Le premier numéro de cette revue (Janvier 1862) fut précédé d’un appel au public, que voici :


« Au public,


« En entrant dans cette nouvelle voie, je crains et pour moi-même et pour mes idées, élaborées en moi durant des années, et que je considère comme justes. Je suis sûr d’avance que nombre de ces pensées paraîtront erronées. J’ai eu beau donner tous mes efforts à l’étude du sujet, je n’ai pu le regarder que d’un seul côté. J’espère que mes idées, une fois exprimées, soulèveront des opinions contraires. Toutes les opinions trouveront un accueil cordial dans les pages de ma revue. J’ai peur seulement que ces opinions ne soient exprimées d’une façon agressive, que la discussion d’un sujet aussi important et aussi cher à tous qu’est l’instruction publique ne se transforme en des moqueries, des personnalités et en une polémique de journal. Je ne dirai pas que les moqueries et les blessures n’ont pas prise sur moi, que je me sens au-dessus d’elles. Au contraire, j’avoue que j’ai peur pour moi-même autant que pour mon œuvre. J’ai peur d’être entraîné dans une polémique d’un caractère personnel, au lieu de continuer un travail calme et persévérant dans l’œuvre entreprise.

» C’est à cause de cela que je demande à tous les adversaires futurs de mes opinions, d’exprimer leurs pensées de telle manière, que je puisse donner des explications et développer mes arguments là où le désaccord sera causé par une obscurité quelconque, et que je puisse céder là où le caractère erroné de mes opinions sera bien prouvé.

» Comte Léon Tolstoï. »

Cette activité de propagande de la part de Tolstoï souleva bientôt une curieuse polémique entre deux ministères russes : ceux de l’Intérieur et de l’Instruction publique. Le ministère de l’Intérieur, toujours porté à voir dans les idées un peu avancées le commencement de la révolution, dénonça au ministère de l’Instruction publique les tendances dangereuses de la revue : Iasnaïa-Poliana.

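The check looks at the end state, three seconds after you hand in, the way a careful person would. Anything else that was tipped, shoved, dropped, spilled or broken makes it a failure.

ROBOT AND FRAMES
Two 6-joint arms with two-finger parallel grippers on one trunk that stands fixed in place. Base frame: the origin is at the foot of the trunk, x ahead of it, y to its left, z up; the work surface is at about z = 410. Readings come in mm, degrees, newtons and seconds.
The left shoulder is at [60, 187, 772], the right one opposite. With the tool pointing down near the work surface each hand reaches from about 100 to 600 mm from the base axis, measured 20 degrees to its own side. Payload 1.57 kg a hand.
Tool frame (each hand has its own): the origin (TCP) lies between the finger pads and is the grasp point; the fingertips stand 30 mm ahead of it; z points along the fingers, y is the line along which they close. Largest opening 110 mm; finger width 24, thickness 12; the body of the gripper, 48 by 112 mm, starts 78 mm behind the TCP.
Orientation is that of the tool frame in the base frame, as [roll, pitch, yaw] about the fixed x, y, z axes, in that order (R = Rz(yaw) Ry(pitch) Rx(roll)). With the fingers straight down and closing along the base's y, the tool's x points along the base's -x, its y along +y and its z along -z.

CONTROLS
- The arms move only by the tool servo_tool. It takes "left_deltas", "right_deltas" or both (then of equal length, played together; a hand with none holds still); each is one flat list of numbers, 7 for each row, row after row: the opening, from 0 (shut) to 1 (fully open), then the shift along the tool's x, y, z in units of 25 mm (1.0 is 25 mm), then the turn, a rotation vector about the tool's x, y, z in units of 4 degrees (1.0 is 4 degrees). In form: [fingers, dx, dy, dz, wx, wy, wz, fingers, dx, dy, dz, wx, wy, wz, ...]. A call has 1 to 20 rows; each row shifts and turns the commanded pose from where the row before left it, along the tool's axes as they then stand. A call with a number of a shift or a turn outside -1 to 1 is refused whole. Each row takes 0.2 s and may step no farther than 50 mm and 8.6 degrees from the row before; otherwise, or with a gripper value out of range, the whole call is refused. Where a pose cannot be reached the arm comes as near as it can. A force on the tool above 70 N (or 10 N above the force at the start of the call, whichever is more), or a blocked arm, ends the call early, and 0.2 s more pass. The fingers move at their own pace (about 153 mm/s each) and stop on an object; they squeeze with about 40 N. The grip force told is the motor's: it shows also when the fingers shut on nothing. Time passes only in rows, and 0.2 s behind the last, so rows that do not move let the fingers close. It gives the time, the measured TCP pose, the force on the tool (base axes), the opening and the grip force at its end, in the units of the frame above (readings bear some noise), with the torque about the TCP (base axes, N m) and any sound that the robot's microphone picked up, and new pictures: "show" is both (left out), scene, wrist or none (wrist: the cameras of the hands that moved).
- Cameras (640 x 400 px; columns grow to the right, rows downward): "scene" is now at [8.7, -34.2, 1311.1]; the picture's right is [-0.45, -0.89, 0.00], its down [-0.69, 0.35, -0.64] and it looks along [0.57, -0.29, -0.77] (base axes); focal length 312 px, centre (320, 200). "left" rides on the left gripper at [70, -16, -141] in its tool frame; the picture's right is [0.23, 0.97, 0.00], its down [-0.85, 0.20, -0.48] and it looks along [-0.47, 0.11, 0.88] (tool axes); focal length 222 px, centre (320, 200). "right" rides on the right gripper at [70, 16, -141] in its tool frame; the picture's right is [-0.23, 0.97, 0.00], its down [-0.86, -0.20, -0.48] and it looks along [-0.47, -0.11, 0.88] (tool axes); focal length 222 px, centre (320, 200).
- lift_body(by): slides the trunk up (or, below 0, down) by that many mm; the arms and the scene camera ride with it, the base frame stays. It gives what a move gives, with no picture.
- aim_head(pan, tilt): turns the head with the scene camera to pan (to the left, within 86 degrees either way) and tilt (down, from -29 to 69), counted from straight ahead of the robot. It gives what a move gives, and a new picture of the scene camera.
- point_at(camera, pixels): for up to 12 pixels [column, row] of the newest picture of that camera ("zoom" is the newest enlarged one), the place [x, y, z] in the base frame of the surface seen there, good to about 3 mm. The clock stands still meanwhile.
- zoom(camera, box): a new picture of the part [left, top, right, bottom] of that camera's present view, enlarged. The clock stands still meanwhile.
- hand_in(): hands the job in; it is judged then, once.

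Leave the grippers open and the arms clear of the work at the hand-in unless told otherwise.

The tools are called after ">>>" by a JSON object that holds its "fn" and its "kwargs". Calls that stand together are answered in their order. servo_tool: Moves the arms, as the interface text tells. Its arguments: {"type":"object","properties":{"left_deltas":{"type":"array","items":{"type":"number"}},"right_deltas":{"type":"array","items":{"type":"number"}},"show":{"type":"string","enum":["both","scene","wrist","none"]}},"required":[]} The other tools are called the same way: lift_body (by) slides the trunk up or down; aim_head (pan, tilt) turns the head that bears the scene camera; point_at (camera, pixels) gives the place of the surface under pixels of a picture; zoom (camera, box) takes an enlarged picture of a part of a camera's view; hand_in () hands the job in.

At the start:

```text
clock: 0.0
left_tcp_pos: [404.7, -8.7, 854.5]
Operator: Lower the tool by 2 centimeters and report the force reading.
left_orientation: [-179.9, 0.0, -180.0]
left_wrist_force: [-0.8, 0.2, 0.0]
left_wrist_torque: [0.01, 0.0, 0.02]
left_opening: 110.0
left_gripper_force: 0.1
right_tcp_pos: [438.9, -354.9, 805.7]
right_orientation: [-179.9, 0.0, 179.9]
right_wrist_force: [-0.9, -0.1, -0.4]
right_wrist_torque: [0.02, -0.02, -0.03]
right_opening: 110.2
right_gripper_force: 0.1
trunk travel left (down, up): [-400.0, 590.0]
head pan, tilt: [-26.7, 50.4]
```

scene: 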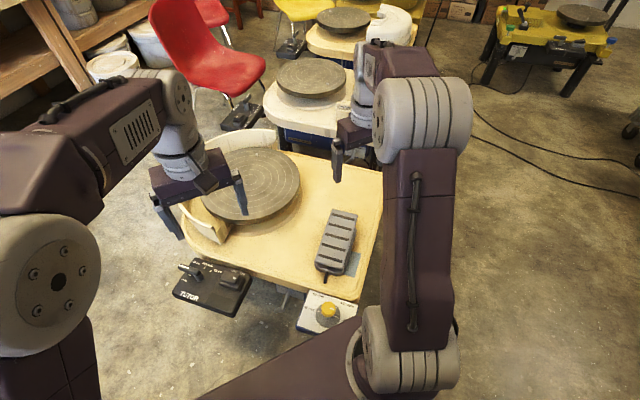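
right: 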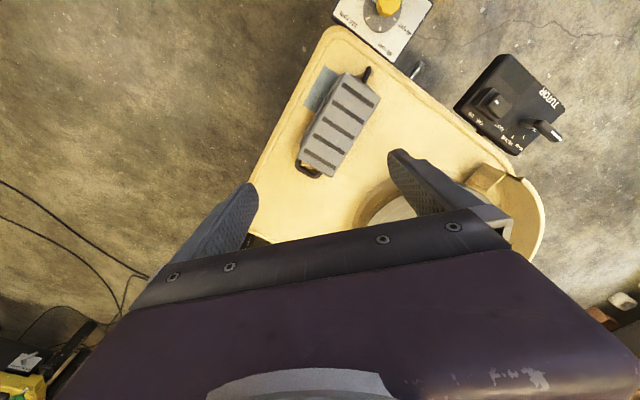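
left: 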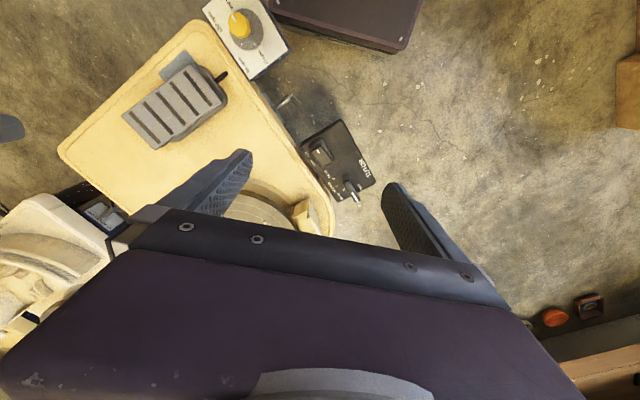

Heureusement, le ministre de l’Instruction publique, à cette époque-là, était un peu libéral, et, après avoir fait une enquête, il répondit au ministre de l’Intérieur, que, quoiqu’il trouvât aussi les idées pédagogiques de Tolstoï un peu extravagantes, il ne les jugeait pas dangereuses et les laissait plutôt à une critique savante et raisonnable qu’à des persécutions administratives, espérant que l’auteur lui-même les abandonnerait après une expérience pratique et une étude théorique de la science.

Notre opinion est que le ministère de l’Intérieur avait fait preuve d’une plus grande clairvoyance que le ministère de l’Instruction publique, car ces idées pédagogiques n’étaient qu’une phase intermédiaire du développement général des idées de cet apôtre de la liberté, qui donna plus tard tant d’embarras au gouvernement russe.

Malheureusement pour eux et heureusement pour nous, il n’existe pas de puissance pouvant arrêter la marche de la vérité.


II

Les articles pédagogiques publiés dans ce volume parurent d’abord dans diverses revues, puis furent réunis en trois volumes édités chez Albert Savine sous les titres : Le progrès et l’instruction publique en Russie, et la Liberté dans l’école, et l’École de Iasnaïa-Poliana, traduits par B. Tseytline et E. Jaubert. Le second de ces recueils, en guise de préface, contient une lettre de M. Bréal, de l’Institut.

L’article : Qui doit enseigner l’art littéraire et à qui ? a été publié en français, dans le volume intitulé : Pour les Enfants, traduit par Tseytline et Jaubert et édité chez Albert Savine.

Le troisième article du présent volume des œuvres complètes de Tolstoï : Le projet du plan général de la création des écoles populaires, paraît en français pour la première fois.

Paul Birukov.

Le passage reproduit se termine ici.